Donnacona Paper Company Housing and Plant
The early developers of Donnacona were George Allsopp, the Sewells family and John Foreman. They formed the Donnacona Paper Co. with a group of Americans to acquire and develop the timber resources and water power in the Jacques Cartier River region. Donnacona Paper Co. built its paper plant and staff houses on high land overlooking the St. Lawrence River.
In the beginning of the 20th Century, the company built a new town, and provided modern electric lightning, water-works and a sewage system for the houses in the town. In fact, the town was developed after Lomer Gouin’s government of Quebec had prohibited the export of pulp to keep manufacturing jobs in Quebec.

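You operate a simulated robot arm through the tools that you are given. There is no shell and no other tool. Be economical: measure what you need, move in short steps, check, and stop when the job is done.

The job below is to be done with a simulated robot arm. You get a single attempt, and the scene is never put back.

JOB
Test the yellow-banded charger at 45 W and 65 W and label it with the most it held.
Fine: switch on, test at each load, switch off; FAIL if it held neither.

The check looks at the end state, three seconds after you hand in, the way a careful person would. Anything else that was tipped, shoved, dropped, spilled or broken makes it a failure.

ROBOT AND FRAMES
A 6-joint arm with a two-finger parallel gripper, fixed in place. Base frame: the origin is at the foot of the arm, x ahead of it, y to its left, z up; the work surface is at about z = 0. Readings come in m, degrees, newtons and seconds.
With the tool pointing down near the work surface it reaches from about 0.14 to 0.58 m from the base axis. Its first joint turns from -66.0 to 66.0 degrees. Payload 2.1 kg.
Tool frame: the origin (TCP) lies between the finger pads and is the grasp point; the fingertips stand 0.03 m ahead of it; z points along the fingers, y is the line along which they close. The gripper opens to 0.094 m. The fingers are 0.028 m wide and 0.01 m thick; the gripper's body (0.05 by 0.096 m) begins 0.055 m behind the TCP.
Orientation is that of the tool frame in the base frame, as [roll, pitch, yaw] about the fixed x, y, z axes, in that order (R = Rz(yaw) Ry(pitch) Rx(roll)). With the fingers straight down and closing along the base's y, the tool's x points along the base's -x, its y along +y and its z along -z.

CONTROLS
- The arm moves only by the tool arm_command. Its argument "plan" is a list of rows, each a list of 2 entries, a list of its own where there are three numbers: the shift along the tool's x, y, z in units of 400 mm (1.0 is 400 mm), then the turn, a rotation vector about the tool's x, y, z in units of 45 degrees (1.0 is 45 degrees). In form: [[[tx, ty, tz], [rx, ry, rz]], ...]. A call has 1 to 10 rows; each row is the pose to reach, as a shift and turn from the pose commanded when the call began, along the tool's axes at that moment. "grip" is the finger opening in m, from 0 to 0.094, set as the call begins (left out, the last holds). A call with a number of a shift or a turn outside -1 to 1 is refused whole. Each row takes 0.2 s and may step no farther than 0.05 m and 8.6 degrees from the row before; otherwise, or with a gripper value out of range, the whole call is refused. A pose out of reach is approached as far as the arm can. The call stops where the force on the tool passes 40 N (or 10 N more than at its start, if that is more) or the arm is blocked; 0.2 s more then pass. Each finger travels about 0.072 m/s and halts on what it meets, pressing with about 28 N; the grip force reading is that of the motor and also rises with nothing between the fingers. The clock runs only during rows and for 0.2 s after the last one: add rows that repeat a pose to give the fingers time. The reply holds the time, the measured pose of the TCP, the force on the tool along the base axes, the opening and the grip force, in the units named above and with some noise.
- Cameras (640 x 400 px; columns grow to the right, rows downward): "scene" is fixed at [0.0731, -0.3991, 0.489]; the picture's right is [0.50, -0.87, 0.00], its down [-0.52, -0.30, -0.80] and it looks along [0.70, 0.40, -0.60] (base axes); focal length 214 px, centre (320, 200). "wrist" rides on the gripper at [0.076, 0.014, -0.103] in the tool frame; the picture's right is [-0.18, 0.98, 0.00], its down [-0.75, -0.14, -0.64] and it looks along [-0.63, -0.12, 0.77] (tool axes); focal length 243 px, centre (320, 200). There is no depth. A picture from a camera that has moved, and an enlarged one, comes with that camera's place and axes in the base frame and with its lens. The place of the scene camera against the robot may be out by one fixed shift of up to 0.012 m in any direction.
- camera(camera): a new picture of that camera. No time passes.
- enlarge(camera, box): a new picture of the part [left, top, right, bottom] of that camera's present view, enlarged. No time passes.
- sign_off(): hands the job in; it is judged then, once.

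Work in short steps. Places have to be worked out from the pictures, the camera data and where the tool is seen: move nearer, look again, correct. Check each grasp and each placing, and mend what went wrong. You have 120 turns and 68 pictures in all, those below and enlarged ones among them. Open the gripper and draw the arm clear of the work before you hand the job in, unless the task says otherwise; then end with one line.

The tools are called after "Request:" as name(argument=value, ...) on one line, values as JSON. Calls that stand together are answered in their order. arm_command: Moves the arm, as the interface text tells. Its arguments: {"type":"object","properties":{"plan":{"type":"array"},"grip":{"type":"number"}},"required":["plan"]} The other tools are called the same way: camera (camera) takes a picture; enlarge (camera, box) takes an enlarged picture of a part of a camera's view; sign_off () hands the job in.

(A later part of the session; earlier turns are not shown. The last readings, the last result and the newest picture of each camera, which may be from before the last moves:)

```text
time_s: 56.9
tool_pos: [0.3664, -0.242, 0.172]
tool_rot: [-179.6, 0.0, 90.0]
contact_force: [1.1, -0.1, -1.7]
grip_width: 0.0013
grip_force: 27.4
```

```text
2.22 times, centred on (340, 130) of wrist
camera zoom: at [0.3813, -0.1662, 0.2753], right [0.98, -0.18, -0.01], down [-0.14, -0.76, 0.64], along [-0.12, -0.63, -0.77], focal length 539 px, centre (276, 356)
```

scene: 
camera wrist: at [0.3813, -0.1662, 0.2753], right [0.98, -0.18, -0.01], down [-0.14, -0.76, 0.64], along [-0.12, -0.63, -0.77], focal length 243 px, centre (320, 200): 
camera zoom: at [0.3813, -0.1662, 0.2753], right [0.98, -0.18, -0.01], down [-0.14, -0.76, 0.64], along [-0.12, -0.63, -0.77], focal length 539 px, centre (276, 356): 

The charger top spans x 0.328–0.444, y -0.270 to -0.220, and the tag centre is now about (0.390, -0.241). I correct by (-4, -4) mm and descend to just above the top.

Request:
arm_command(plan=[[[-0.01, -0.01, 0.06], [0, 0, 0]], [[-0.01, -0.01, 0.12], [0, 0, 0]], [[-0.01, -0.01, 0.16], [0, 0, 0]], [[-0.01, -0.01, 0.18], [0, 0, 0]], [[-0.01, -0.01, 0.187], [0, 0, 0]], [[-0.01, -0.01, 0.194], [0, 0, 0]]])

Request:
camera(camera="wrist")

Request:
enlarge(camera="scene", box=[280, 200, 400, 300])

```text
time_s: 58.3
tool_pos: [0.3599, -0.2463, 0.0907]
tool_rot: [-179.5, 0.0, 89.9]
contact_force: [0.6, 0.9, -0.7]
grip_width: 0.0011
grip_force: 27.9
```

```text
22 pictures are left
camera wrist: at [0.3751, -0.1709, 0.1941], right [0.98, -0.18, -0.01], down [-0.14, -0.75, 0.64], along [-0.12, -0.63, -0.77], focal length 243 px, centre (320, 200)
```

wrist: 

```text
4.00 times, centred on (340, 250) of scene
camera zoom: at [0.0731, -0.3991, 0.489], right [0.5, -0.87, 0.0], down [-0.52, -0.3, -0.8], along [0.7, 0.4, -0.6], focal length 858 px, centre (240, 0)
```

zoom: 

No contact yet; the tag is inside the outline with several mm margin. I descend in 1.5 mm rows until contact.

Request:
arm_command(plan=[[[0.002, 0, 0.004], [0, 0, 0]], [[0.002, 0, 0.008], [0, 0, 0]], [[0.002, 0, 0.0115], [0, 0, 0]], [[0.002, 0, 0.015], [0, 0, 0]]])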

Thus investors were motivated to build paper plants such as Donnacona. The company installed modern machinery in 1916. About 600 people worked here. The total output of the paper produced here was consumed by one newspaper: New York Times.
It took the pulp of one good sized-tree to produce one copy of 96 pages of the New York Sunday Times (Save the forest, don’t read! Well, it’s just a joke). There was an old village on the site, known as Jacques-Cartier Village during the French Regime.
A Catholic Church was built during the late years of New France, just before the Seven Years’ War started. A Fort Cartier, the last French fortress in Canada, was built in the beginning of the war.
After the defeat in the Battle of the Plains of Abraham, the French withdrew there. The Fort was the last remaining French stronghold in North America taken by the British.